= DATASET SECTION =

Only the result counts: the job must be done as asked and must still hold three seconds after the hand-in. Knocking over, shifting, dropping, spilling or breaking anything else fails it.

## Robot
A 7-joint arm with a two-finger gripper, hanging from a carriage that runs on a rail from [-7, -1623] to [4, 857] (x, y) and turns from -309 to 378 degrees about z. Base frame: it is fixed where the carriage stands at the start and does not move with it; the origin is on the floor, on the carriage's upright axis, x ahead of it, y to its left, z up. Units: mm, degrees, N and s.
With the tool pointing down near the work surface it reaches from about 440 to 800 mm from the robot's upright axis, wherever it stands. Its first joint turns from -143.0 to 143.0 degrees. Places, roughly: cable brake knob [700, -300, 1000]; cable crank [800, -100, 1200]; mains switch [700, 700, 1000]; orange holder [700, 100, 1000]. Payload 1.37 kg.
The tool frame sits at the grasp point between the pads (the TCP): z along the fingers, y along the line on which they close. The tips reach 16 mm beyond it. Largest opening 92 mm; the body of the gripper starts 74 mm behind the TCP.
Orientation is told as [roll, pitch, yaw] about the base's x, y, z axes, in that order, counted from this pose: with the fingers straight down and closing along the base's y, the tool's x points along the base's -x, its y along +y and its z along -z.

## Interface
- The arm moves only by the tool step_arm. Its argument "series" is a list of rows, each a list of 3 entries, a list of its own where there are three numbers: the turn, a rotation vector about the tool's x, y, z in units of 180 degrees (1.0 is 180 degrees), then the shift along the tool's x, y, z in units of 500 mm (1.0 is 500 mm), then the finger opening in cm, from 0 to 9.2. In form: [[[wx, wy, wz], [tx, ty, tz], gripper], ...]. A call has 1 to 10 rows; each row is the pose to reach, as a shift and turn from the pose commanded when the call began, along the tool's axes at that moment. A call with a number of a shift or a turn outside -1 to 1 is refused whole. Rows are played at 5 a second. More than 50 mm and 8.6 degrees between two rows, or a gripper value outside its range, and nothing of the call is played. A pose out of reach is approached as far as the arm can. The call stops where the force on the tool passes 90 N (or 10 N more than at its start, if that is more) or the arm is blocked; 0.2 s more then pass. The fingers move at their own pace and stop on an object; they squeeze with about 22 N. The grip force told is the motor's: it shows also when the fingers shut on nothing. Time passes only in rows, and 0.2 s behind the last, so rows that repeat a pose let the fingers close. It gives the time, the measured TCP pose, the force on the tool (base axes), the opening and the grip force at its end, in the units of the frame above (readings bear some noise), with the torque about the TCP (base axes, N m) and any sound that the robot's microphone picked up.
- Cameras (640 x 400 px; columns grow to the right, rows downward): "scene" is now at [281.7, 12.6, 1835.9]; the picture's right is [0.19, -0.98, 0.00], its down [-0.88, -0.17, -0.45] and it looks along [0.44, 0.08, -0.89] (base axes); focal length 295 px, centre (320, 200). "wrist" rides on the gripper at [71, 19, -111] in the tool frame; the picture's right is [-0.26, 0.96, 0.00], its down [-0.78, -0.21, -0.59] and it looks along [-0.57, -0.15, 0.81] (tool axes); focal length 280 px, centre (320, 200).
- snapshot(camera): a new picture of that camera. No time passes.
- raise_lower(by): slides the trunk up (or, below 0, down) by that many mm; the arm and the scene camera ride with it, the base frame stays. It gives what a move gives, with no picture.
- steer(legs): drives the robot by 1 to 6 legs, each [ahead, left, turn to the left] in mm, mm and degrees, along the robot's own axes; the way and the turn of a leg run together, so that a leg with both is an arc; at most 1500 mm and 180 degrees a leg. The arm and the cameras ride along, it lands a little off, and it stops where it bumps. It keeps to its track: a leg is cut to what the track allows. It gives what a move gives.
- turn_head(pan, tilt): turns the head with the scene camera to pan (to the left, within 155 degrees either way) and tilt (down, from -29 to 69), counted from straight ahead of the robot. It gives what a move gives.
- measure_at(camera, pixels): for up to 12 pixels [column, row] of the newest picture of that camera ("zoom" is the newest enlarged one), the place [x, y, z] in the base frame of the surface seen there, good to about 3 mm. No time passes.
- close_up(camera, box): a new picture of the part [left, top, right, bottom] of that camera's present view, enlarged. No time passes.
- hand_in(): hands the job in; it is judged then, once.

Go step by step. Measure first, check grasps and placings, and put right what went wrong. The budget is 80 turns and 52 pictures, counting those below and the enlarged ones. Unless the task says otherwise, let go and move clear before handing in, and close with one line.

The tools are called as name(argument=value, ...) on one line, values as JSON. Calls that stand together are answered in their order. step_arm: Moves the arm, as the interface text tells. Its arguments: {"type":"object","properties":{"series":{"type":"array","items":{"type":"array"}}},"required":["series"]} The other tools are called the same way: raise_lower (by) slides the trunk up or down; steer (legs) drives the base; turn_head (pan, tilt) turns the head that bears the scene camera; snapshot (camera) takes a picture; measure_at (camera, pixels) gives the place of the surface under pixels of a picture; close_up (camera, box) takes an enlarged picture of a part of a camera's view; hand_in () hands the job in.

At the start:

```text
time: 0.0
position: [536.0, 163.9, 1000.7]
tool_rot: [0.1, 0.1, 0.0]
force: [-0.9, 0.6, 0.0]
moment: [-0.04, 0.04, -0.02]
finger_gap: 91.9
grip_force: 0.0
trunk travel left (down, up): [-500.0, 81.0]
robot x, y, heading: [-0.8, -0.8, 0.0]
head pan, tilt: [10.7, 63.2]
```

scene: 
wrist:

= GOAL =
Extract the full listing and reproduce each line exactly.

= CORRECT RESULT =
Only the result counts: the job must be done as asked and must still hold three seconds after the hand-in. Knocking over, shifting, dropping, spilling or breaking anything else fails it.

## Robot
A 7-joint arm with a two-finger gripper, hanging from a carriage that runs on a rail from [-7, -1623] to [4, 857] (x, y) and turns from -309 to 378 degrees about z. Base frame: it is fixed where the carriage stands at the start and does not move with it; the origin is on the floor, on the carriage's upright axis, x ahead of it, y to its left, z up. Units: mm, degrees, N and s.
With the tool pointing down near the work surface it reaches from about 440 to 800 mm from the robot's upright axis, wherever it stands. Its first joint turns from -143.0 to 143.0 degrees. Places, roughly: cable brake knob [700, -300, 1000]; cable crank [800, -100, 1200]; mains switch [700, 700, 1000]; orange holder [700, 100, 1000]. Payload 1.37 kg.
The tool frame sits at the grasp point between the pads (the TCP): z along the fingers, y along the line on which they close. The tips reach 16 mm beyond it. Largest opening 92 mm; the body of the gripper starts 74 mm behind the TCP.
Orientation is told as [roll, pitch, yaw] about the base's x, y, z axes, in that order, counted from this pose: with the fingers straight down and closing along the base's y, the tool's x points along the base's -x, its y along +y and its z along -z.

## Interface
- The arm moves only by the tool step_arm. Its argument "series" is a list of rows, each a list of 3 entries, a list of its own where there are three numbers: the turn, a rotation vector about the tool's x, y, z in units of 180 degrees (1.0 is 180 degrees), then the shift along the tool's x, y, z in units of 500 mm (1.0 is 500 mm), then the finger opening in cm, from 0 to 9.2. In form: [[[wx, wy, wz], [tx, ty, tz], gripper], ...]. A call has 1 to 10 rows; each row is the pose to reach, as a shift and turn from the pose commanded when the call began, along the tool's axes at that moment. A call with a number of a shift or a turn outside -1 to 1 is refused whole. Rows are played at 5 a second. More than 50 mm and 8.6 degrees between two rows, or a gripper value outside its range, and nothing of the call is played. A pose out of reach is approached as far as the arm can. The call stops where the force on the tool passes 90 N (or 10 N more than at its start, if that is more) or the arm is blocked; 0.2 s more then pass. The fingers move at their own pace and stop on an object; they squeeze with about 22 N. The grip force told is the motor's: it shows also when the fingers shut on nothing. Time passes only in rows, and 0.2 s behind the last, so rows that repeat a pose let the fingers close. It gives the time, the measured TCP pose, the force on the tool (base axes), the opening and the grip force at its end, in the units of the frame above (readings bear some noise), with the torque about the TCP (base axes, N m) and any sound that the robot's microphone picked up.
- Cameras (640 x 400 px; columns grow to the right, rows downward): "scene" is now at [281.7, 12.6, 1835.9]; the picture's right is [0.19, -0.98, 0.00], its down [-0.88, -0.17, -0.45] and it looks along [0.44, 0.08, -0.89] (base axes); focal length 295 px, centre (320, 200). "wrist" rides on the gripper at [71, 19, -111] in the tool frame; the picture's right is [-0.26, 0.96, 0.00], its down [-0.78, -0.21, -0.59] and it looks along [-0.57, -0.15, 0.81] (tool axes); focal length 280 px, centre (320, 200).
- snapshot(camera): a new picture of that camera. No time passes.
- raise_lower(by): slides the trunk up (or, below 0, down) by that many mm; the arm and the scene camera ride with it, the base frame stays. It gives what a move gives, with no picture.
- steer(legs): drives the robot by 1 to 6 legs, each [ahead, left, turn to the left] in mm, mm and degrees, along the robot's own axes; the way and the turn of a leg run together, so that a leg with both is an arc; at most 1500 mm and 180 degrees a leg. The arm and the cameras ride along, it lands a little off, and it stops where it bumps. It keeps to its track: a leg is cut to what the track allows. It gives what a move gives.
- turn_head(pan, tilt): turns the head with the scene camera to pan (to the left, within 155 degrees either way) and tilt (down, from -29 to 69), counted from straight ahead of the robot. It gives what a move gives.
- measure_at(camera, pixels): for up to 12 pixels [column, row] of the newest picture of that camera ("zoom" is the newest enlarged one), the place [x, y, z] in the base frame of the surface seen there, good to about 3 mm. No time passes.
- close_up(camera, box): a new picture of the part [left, top, right, bottom] of that camera's present view, enlarged. No time passes.
- hand_in(): hands the job in; it is judged then, once.

Go step by step. Measure first, check grasps and placings, and put right what went wrong. The budget is 80 turns and 52 pictures, counting those below and the enlarged ones. Unless the task says otherwise, let go and move clear before handing in, and close with one line.

The tools are called as name(argument=value, ...) on one line, values as JSON. Calls that stand together are answered in their order. step_arm: Moves the arm, as the interface text tells. Its arguments: {"type":"object","properties":{"series":{"type":"array","items":{"type":"array"}}},"required":["series"]} The other tools are called the same way: raise_lower (by) slides the trunk up or down; steer (legs) drives the base; turn_head (pan, tilt) turns the head that bears the scene camera; snapshot (camera) takes a picture; measure_at (camera, pixels) gives the place of the surface under pixels of a picture; close_up (camera, box) takes an enlarged picture of a part of a camera's view; hand_in () hands the job in.

At the start:

```text
time: 0.0
position: [536.0, 163.9, 1000.7]
tool_rot: [0.1, 0.1, 0.0]
force: [-0.9, 0.6, 0.0]
moment: [-0.04, 0.04, -0.02]
finger_gap: 91.9
grip_force: 0.0
trunk travel left (down, up): [-500.0, 81.0]
robot x, y, heading: [-0.8, -0.8, 0.0]
head pan, tilt: [10.7, 63.2]
```

scene: 
wrist:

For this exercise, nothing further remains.